BEIRUT: Almost 120 people were killed across Syria during a 24-hour period beginning on Tuesday night as both pro-Assad forces and rebels bombarded heavily populated areas without any thought for the lives of non-combatants.

In one of the deadliest attacks in the Syrian capital in the country’s seven-year civil war, 44 people, most of them women and children, were killed when anti-government fighters fired mortar shells on a busy market in Damascus on Tuesday night.

In another bloody scene, an airstrike killed 21 people, 16 of them children, in a rebel-held province in northwestern Syria on Wednesday. The children, between seven and 10 years old, were leaving their schools in Kfar Batkeeh village when jets began flying overhead.

Raghda Ghanoum, an activist near Kfar Batkeeh, said the children and four adults took cover in a cave nearby, where the airstrikes hit. Ghanoum said she documented 21 victim names, including 16 children.

Meanwhile, government forces pounded opposition-held areas in Douma, the largest town in Eastern Ghouta, with shelling and airstrikes on Tuesday, killing 56 people.

Read: Syria conflict rages as war enters eighth year

The violence in both government-held and opposition-held areas came as Syrians celebrated Mother’s Day, turning the occasion that ushers the spring season into a blood-spattered day for families on both sides of the conflict.

The Britain-based Syrian Observatory for Human Rights said 20 were people killed in the airstrikes on Kfar Batkeeh village.

The organisation put the death toll in the market shelling in Damascus at 43, including 11 pro-government fighters. Videos of the aftermath posted online showed scenes of chaos, with people screaming and bodies and store mannequins strewn across the ground.

Hospital director Mohammed Haitham al Husseini told Al Ikhbariya TV that 35 others were wounded in the mortar attack, with six in intensive care. He said most of the casualties were women and children.

Witnesses told state-run TV that the mortar shells fell during rush hour in the popular market on the eve of Mother’s Day, celebrated in the Middle East with the start of spring. A child said he was out shopping with his family for Mother’s Day when they heard a huge explosion. “Everyone started running, and people were going into narrow streets to give first aid to others,” the child said.
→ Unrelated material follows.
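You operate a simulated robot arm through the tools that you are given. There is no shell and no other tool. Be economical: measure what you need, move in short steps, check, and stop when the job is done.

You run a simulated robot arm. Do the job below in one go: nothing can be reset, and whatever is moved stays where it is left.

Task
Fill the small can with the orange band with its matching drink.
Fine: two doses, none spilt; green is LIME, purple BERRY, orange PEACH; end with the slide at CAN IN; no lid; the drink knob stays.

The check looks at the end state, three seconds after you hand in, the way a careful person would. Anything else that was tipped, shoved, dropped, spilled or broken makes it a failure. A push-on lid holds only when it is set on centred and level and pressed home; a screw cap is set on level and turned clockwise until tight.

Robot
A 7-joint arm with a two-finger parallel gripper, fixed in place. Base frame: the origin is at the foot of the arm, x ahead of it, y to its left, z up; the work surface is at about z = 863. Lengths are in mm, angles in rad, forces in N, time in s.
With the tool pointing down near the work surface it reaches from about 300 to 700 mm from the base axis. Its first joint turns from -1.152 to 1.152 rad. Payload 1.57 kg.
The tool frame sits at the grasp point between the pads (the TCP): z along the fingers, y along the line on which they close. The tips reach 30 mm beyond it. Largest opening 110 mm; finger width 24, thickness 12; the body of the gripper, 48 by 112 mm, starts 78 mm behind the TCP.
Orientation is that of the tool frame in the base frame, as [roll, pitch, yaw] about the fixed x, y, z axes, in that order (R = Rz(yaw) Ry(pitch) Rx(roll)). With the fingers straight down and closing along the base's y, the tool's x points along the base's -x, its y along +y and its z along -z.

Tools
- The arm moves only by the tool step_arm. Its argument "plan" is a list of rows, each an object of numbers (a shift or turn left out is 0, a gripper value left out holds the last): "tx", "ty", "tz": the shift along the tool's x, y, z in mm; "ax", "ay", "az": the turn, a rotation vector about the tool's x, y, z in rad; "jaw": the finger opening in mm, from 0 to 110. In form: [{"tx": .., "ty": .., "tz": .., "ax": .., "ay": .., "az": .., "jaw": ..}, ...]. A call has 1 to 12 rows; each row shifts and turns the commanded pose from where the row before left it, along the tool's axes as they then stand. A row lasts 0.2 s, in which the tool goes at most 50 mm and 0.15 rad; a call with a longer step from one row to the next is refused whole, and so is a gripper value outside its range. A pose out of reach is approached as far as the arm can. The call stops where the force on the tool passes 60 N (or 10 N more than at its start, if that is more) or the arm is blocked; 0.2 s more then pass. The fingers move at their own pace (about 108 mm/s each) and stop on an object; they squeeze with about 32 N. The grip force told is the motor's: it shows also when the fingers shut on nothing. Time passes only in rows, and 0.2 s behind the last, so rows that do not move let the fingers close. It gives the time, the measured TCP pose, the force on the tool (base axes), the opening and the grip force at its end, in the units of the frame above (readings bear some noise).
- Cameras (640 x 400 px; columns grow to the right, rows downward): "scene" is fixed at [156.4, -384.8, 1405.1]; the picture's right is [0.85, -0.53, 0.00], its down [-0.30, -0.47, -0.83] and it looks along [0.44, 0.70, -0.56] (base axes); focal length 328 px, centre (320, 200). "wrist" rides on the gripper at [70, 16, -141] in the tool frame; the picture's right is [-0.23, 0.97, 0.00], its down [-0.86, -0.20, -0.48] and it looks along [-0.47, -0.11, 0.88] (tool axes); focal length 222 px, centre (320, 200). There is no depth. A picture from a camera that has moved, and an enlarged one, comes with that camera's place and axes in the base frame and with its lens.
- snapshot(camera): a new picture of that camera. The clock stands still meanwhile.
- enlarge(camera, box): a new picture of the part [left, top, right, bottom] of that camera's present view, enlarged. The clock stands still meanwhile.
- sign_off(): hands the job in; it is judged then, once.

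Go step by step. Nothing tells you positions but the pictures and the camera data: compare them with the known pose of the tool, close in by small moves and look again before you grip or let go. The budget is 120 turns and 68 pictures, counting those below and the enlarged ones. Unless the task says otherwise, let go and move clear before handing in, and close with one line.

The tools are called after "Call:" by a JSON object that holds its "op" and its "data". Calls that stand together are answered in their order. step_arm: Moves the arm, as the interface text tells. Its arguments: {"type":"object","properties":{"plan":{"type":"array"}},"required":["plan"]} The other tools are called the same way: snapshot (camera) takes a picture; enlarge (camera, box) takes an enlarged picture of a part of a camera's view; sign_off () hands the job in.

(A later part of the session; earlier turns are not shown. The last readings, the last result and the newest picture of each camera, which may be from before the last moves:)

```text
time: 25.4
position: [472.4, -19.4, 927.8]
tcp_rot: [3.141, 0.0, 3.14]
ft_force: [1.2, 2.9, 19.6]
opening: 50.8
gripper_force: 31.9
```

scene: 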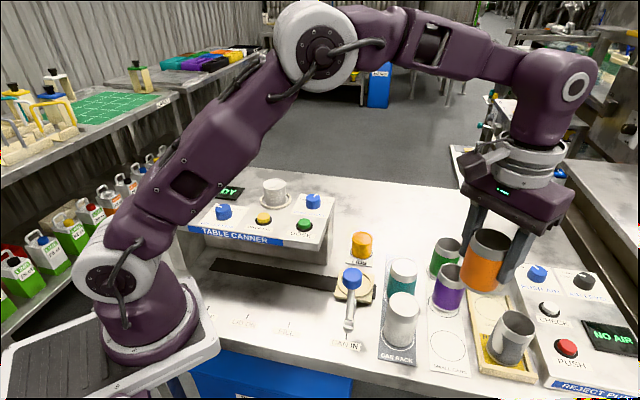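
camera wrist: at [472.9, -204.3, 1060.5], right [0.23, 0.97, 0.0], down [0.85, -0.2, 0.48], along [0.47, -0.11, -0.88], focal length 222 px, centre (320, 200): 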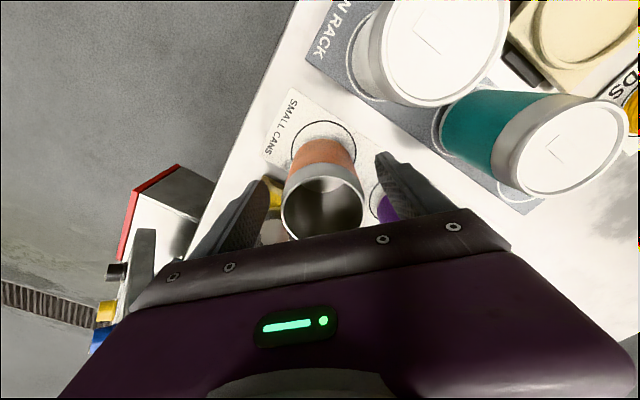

A woman in the hospital said her niece, who was wounded by shrapnel, lost her four-year old son. “We just saw him in the morgue,” the woman told Al Ikhbariya. The TV network did not identify the woman or the child.
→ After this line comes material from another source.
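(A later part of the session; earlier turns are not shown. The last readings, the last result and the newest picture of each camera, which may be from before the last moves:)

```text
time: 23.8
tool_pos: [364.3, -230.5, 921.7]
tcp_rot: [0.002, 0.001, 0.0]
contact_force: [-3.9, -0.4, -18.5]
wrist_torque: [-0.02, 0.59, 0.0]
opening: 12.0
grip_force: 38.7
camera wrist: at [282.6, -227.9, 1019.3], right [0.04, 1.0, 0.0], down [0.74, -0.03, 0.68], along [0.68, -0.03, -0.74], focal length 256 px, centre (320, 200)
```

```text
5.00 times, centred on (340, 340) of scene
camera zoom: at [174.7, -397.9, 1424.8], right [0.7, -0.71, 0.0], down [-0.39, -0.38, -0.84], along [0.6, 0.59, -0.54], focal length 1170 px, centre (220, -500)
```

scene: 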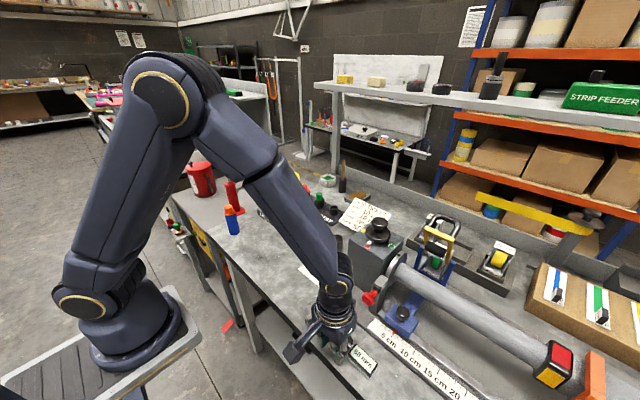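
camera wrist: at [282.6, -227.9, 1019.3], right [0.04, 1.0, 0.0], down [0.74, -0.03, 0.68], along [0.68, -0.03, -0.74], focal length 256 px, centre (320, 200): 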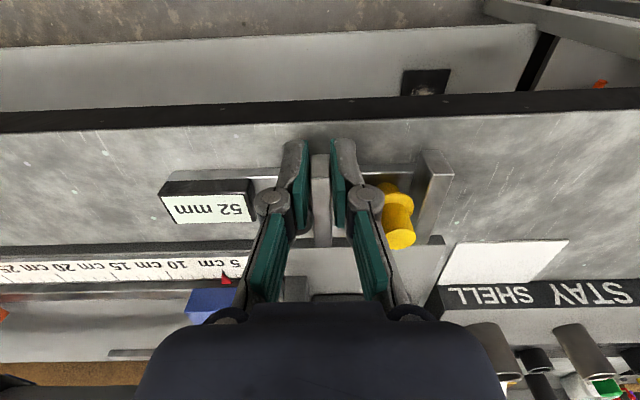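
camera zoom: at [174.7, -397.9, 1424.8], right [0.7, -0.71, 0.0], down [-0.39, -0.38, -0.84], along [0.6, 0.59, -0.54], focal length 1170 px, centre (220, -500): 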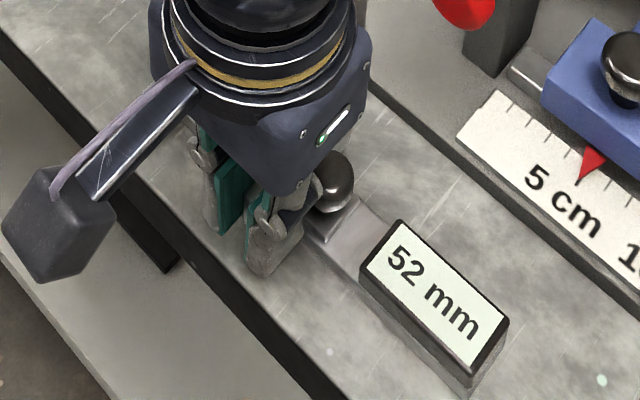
The government blamed the attack on rebels in the eastern Ghouta suburbs, where Syrian troops and Russian warplanes have been waging a major offensive over the past month that has killed hundreds of people.

Assault on Douma

The first-responders group, known as the White Helmets, said 56 civilians were killed on Tuesday in Douma, the largest town in eastern Ghouta, as government forces stepped up their assault to dislodge the last pockets of resistance in the region outside the capital.

Video from the White Helmets showed rescue workers surrounded by fire and ongoing shelling struggling to retrieve survivors from a building in Douma.

The assault on eastern Ghouta has displaced 45,000 people, the United Nations said. Before the latest offensive, it was estimated that 400,000 people were trapped in the besieged region. The rebels first seized the area in 2012.